Always turned on . . . but where? Ask the locals where to go, and they rave about the Quarter. The Quarter, the Quarter, the Quarter. Get yourself to the Quarter.

So we did. First things first: The Quarter, part of the Tropicana Casino and Resort, is a mall. It has the escalators, the shopping, the Imax theater. We stopped at Red Square (no cover!), a vodka bar with faux-Commie decor. A portrait of Lenin hangs over the hostess station, and the light fixtures are shaped like the turrets of St. Basil's. For $12.75, I enjoyed the best vodka tonic I've ever had. My friend Tommy's Mandarin and soda: also superlative. The brand? Silk, said the bartender. Goes down that way, I said.

By 1 a.m., we moved next door to Cuba Libre (no cover!), and the $8.50 mojito also took us aback (it's made with guarapo, the juice that Cuba Libre squeezes weekly from sugar cane).

While we were searching for something a little less theme-parky, a couple of guys on the street pointed us to Tony's Baltimore Grill on Atlantic Avenue. It was dingy. It glowed red. It felt real. Liisa ("Yep, two I's") took our order and almost immediately brought out a heap of food soaked in marinara.

Around 3:30 a.m., we headed back to Studio Six. Surely the club would be hopping by then. It wasn't. "Always Turned On" seemed to refer solely to the city's electrical grid.

I woke the next morning, squinted out the window at the retro facade of the Sands Casino Hotel, and didn't know who I was for about 15 strange seconds. We merged onto the boardwalk in the early afternoon and passed the day with funnel cakes, buskers and outrageous sunglasses, goofing around and delighting in one another's company.

Thirsty for a thrill, my friend Stephen and I dropped $60 each on roulette at Caesars. That old Trumpy feeling came back. I wanted to stay and sacrifice my money to chance, but as night fell, we vowed to take another stab at pinpointing the city's pulse.

We retreated as soon as we looked inside Blue Martini, a bar in Bally's where a middle-aged band sang "Superstition" to a bunch of sedate patrons. In hip-hoppy Deja Vu on New York Avenue, young folks were dressed to impress and swarmed tightly around the bar like ants on a dropped lollipop.

Well after midnight, we hopped a cab to the Borgata, the flashy East Coast cousin of Vegas's Bellagio (complete with Dale Chihuly glasswork). Had a scotch at the Bar at SeaBlue, a way station between the casino floor and the Borgata's two clubs, Mixx and Mur.mur, both of which had long lines and $25 covers. Each.

We loitered a bit. A sliver in the curtains outside of Mixx hinted at swirling lights and white-clad dancers and maybe a good time, but we couldn't reconcile spending $150 to find out. Besides, we were making our own fun with a running commentary on the extremes in dress and behavior of the clientele.
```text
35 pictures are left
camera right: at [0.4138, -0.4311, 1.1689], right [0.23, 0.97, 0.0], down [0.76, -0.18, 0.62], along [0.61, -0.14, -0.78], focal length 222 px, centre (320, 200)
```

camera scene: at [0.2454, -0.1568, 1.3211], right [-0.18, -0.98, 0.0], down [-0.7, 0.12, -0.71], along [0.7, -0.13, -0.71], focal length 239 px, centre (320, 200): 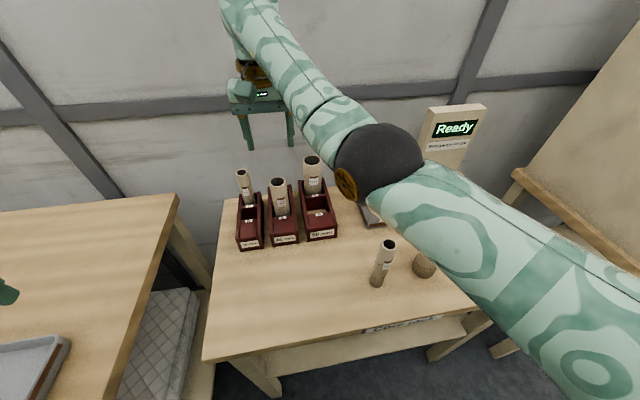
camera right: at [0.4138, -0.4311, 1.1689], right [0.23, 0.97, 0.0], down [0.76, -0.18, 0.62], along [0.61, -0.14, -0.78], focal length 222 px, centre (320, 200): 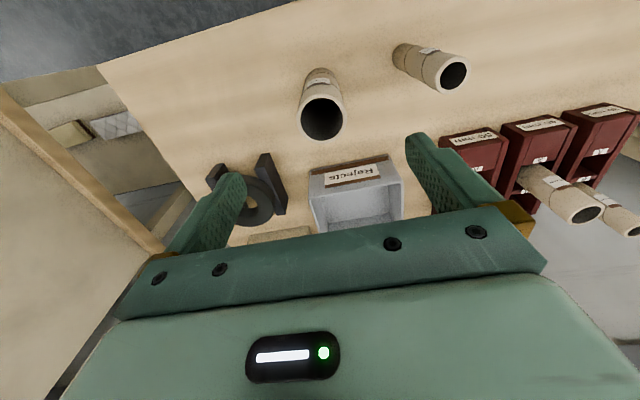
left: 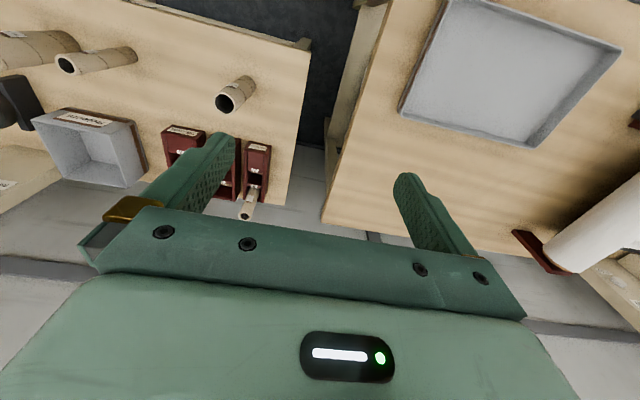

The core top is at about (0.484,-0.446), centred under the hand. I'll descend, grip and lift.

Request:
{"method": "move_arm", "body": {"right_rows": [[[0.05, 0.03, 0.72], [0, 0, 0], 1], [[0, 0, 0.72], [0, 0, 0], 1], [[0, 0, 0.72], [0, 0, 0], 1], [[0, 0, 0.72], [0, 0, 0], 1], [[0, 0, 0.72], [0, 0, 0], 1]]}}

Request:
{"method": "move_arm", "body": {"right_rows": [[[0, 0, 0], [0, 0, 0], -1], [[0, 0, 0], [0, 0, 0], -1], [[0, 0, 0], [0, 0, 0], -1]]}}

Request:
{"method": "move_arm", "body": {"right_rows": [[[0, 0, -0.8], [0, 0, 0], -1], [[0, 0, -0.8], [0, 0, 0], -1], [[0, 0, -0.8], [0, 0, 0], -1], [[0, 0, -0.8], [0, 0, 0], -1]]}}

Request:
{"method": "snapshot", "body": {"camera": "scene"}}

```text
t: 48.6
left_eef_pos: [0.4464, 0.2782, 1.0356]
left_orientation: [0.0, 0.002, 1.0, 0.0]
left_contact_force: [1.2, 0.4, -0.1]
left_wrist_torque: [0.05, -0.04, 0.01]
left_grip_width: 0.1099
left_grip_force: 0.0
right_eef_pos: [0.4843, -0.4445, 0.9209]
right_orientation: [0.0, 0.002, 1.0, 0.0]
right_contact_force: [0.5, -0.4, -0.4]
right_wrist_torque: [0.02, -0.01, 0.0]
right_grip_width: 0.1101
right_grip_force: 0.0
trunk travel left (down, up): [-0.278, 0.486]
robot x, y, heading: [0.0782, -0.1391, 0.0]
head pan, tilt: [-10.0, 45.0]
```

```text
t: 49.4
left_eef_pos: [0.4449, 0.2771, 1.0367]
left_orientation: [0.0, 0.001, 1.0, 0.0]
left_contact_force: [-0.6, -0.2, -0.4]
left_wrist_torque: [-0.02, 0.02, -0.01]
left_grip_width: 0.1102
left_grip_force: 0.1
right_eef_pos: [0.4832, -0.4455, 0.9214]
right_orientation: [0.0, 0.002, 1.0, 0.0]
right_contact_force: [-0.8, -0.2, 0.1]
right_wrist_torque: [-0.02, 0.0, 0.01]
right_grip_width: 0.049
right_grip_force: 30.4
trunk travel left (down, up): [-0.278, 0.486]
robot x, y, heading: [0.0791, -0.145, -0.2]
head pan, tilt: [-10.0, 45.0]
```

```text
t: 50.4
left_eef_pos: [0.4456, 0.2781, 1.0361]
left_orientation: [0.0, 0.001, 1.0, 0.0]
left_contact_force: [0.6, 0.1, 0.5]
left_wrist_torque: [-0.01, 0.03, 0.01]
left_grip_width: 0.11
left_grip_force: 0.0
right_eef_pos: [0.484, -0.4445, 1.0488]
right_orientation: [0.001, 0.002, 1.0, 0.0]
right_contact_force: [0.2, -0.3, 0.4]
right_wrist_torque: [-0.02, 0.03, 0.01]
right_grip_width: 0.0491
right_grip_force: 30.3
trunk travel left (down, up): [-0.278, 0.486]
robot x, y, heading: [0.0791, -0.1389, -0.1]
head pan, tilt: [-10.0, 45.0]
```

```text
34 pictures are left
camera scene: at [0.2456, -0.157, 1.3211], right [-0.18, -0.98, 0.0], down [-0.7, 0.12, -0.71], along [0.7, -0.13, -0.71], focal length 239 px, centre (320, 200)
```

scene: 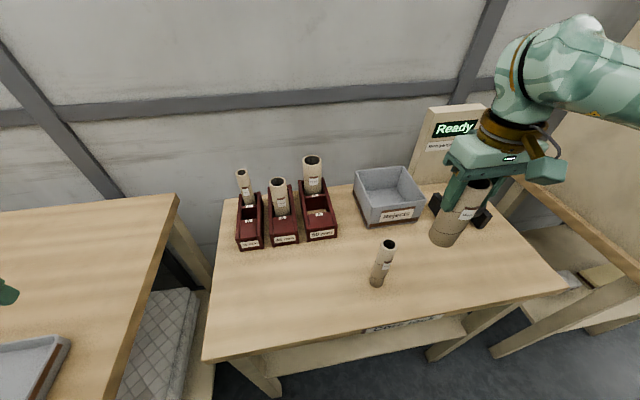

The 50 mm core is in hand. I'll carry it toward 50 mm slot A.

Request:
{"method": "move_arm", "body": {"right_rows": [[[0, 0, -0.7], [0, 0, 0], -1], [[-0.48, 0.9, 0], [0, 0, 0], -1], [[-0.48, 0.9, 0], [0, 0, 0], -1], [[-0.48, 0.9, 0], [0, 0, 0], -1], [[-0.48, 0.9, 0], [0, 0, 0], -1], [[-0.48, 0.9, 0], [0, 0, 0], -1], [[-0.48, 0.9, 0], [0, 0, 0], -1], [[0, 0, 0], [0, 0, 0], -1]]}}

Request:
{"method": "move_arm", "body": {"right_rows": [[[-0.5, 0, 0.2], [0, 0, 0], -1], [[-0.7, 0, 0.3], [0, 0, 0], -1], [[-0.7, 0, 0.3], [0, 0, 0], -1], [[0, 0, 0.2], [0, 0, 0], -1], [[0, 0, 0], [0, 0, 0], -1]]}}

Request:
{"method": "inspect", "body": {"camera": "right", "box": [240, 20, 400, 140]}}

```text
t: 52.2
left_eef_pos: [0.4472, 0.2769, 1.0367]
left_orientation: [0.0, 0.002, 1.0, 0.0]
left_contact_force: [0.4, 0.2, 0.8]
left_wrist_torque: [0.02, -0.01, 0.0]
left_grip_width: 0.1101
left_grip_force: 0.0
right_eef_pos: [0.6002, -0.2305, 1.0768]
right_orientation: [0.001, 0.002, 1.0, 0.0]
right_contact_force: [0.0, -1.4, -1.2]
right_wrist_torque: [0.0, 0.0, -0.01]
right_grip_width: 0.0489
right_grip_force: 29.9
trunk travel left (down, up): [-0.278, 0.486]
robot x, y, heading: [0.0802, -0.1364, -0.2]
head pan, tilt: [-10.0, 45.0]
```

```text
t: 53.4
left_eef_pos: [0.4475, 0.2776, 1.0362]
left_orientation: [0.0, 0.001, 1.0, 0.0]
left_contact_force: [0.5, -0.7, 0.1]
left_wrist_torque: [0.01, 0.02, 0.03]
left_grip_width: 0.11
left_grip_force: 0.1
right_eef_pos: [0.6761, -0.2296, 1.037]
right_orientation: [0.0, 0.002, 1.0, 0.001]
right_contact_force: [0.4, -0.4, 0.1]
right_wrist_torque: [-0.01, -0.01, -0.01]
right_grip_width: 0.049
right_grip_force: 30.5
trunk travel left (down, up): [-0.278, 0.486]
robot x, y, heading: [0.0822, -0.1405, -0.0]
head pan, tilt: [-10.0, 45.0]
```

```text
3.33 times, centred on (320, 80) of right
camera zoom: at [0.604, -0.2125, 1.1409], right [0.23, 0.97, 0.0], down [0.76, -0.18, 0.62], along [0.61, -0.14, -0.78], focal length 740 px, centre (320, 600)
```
We returned to Studio Six to close the weekend. Around 3:30 a.m., there were 30 people, about twice as many as the previous night. One of the bartenders flipped bottles of liquor, dropping at least two during his routine. He kept it together long enough to pour shots of Everclear and light them on fire for us. We toasted ourselves, picked up errant hula hoops and started to dance.

With dawn approaching, we walked the 50 feet to the Surfside and struck up a conversation with Lori, a kindly cross-dresser in a gold miniskirt passing through the hall. We chatted about soaring rents, her law school prospects and the gentle indifference of the world. It doesn't matter where you are or what you're doing or how bad things get, Lori told us, as long as you're with good people.

At which point everything kind of clicked.